Some thoughts from Van Pond:

“This project was an aggressive re-envisioning of a 1950’s single-story ranch-style home. A key piece to the strategy was, in fact, the existing organization of the house. The owners and I came to the project to enlarge the home with an understanding that there were major components of the existing plan which were delightful – and we worked to capitalize on them. A case in point was the proportion and interior-to-exterior relationship of the living room. In this location the house was, and remains, one room deep with great transparency and views to both the front and rear of the property. Additionally, the room was well-proportioned, and this really led the renovation and addition plans in terms of its gracious, but not too-large presence. That’s what we worked toward with the rest of the plan – aiding and abetting that room and carrying its influence into the whole project.”

 

Here’s what Joelle had to say about their work:

“Any renovation project involves a lot of careful planning. We were so fortunate to find Van Pond and Ann Shipp. Together, we thought not just about how the new spaces would look, but also about how Brant and I wanted to live in those spaces. I knew, for example, that I wanted a kitchen where I had room to cook with my mother and Brant’s mother at the same time. I knew I wanted a room all three of my nieces  — who love being together — could share for overnight stays. I knew I wanted to see all my father’s books on the shelves. Thinking about how we wanted to live in the rooms helped us to talk with Ann and Van about how to plan the space. I’m always so happy, now, when I see us using the rooms the way we contemplated them back at the planning stage.”

 

The end result of the Phillips’ home can be captured in one, succinct word: stunning.

 

Multiple sitting areas and dual ottomans by Lee Industries give this room incredible panache.

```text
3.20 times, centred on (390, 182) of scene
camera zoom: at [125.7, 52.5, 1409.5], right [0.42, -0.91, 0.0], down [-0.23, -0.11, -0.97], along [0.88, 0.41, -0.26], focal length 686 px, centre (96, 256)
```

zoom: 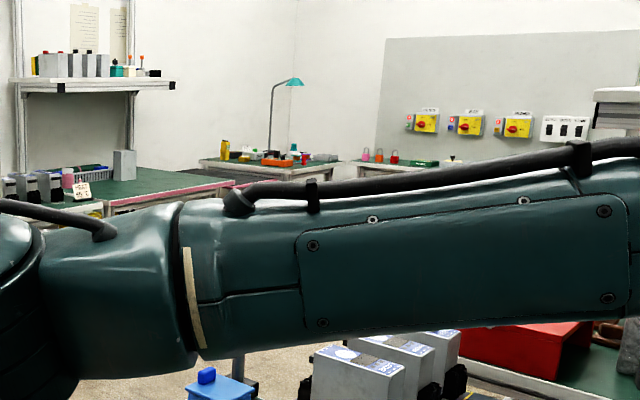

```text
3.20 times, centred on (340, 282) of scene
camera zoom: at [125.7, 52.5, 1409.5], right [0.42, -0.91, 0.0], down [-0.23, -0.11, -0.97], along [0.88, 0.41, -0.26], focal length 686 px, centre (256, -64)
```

The living room reflects the Phillips’ love of a classical design style, integrating many different fabric patterns and textures. Notice how lovely the English antiques are, creating elegance and comfort.

The vintage light fixture and antique desk add an old world feel to this study.

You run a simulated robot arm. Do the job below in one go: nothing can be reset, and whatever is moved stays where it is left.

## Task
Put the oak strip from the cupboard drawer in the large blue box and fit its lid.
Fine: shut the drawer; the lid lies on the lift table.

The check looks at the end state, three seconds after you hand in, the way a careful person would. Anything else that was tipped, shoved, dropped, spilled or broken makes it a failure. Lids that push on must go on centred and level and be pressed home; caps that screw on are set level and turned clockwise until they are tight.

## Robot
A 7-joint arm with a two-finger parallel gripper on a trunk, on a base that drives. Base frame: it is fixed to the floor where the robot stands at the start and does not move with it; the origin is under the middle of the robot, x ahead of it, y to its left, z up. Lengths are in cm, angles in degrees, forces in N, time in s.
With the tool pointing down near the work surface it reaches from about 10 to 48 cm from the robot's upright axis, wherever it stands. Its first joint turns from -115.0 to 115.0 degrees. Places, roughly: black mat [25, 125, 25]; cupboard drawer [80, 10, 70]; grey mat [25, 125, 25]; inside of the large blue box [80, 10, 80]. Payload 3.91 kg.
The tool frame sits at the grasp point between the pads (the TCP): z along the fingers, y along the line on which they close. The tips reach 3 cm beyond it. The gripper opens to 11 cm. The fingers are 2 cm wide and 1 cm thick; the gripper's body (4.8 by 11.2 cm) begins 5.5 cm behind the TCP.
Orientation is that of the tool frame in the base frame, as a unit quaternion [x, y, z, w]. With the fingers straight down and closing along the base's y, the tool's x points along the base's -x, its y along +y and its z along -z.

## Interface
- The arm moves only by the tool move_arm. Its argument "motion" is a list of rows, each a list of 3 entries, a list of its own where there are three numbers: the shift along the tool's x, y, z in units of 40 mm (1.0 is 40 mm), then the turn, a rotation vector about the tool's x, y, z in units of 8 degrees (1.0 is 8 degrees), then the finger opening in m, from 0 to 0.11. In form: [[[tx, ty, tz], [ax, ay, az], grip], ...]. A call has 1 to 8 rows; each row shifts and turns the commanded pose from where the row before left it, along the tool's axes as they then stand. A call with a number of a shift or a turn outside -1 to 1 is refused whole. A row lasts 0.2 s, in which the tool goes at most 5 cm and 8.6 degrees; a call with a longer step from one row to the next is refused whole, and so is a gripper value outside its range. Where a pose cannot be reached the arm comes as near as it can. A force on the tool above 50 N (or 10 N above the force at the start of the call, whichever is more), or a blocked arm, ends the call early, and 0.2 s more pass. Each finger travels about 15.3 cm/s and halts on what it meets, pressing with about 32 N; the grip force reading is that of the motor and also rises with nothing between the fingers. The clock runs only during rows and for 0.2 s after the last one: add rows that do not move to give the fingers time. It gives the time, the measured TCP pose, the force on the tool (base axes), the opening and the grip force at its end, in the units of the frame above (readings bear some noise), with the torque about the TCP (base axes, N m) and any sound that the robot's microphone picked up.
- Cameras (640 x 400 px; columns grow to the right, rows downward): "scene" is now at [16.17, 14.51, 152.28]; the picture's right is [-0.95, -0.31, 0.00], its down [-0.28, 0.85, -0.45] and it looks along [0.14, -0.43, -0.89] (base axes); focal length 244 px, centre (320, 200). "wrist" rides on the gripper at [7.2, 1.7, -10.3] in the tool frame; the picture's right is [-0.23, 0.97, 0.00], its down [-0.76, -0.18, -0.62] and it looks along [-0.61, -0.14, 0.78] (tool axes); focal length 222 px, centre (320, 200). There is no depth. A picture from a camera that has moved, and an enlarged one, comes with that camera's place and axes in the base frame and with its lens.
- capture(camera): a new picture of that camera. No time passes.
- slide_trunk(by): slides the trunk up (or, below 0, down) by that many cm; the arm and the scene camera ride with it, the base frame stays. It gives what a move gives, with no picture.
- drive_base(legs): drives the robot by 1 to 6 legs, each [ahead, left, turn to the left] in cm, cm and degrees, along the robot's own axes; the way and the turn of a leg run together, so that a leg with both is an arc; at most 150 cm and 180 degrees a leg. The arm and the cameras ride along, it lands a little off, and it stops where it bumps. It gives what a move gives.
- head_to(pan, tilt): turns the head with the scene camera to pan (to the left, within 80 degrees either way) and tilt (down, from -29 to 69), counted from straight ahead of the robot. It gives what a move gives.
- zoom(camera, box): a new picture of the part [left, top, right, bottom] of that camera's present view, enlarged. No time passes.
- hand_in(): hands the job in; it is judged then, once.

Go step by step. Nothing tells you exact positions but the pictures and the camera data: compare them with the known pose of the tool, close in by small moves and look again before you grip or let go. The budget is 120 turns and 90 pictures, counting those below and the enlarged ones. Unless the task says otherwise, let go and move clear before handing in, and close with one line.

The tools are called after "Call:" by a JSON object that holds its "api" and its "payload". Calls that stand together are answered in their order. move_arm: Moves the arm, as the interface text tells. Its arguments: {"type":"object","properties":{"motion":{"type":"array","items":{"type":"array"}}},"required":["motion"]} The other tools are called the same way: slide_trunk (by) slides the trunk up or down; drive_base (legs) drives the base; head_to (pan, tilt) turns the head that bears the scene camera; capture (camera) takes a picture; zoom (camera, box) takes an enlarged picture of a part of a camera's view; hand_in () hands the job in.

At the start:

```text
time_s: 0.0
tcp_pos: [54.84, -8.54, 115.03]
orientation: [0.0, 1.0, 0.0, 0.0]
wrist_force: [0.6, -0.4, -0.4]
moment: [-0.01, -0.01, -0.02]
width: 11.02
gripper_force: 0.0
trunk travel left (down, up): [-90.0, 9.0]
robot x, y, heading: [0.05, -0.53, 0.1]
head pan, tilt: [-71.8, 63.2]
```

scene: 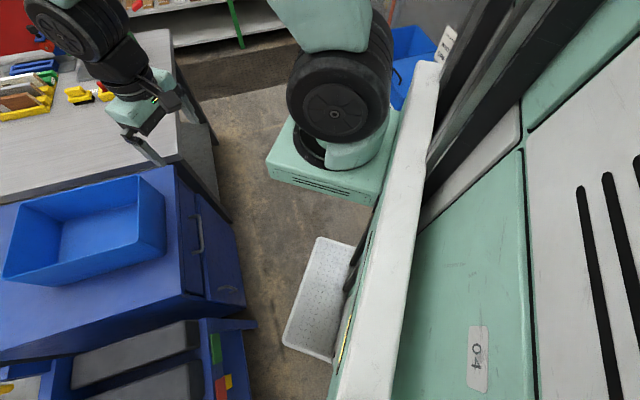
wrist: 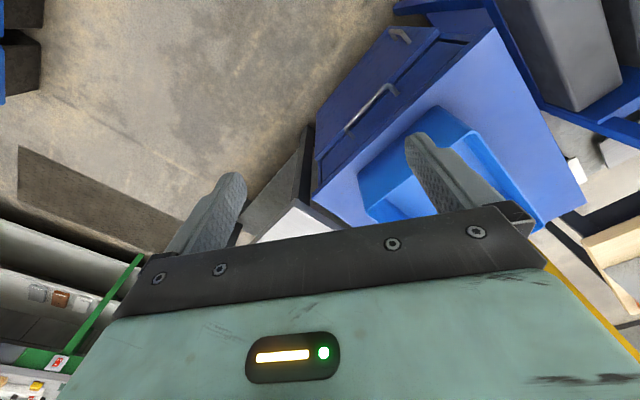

The small study off the main floors houses family photographs and favorite books. The stately desk was found at Scott Antique Market in Atlanta, always a great outing to make with Roger and Ann.

What a spectacular view of the main floor.

 

The above shot of the main hallway gives you a gorgeous view of the repetitive arches found throughout the house. If you are not familiar with Van Pond’s work, know this: he is one of the best architects in Nashville.

The kitchen, with its contrasting cabinets and natural wood flooring, creates a feel of sophistication and simplicity. The walnut counter top and customized backsplash add an interesting element to this practical kitchen.

 

The window treatment is Breda, a fabric from Robert Allen. The vintage light fixture adds to the charming breakfast nook.

The pleated window treatment and Schumacher wallpaper make the upstairs landing simply dreamy.

The upper landing presents a calm resting spot with its natural lighting and built in window seat and cabinetry.

The vintage light fixture was rewired to add ambiance to the master bedroom.

Natural light, warm hues and subtle patterns makes the master bedroom one of the most cherished rooms in the house.

Joelle loves wallpaper. Here in the master, it’s Bell Flower by Schumacher.

Once again, notice the use of arches throughout the house. The ceiling, painted ever so subtly, provides a wonderful contrast to the wallpaper and trim color.

The Phillips enjoying gin-gin mules at the Carlyle. (Lucky dogs!)

Thank you, Joelle and Brant, for opening up your home to our StyleBlueprint readers. It’s simply breathtaking, and a place we know you will enjoy living in for years and years to come.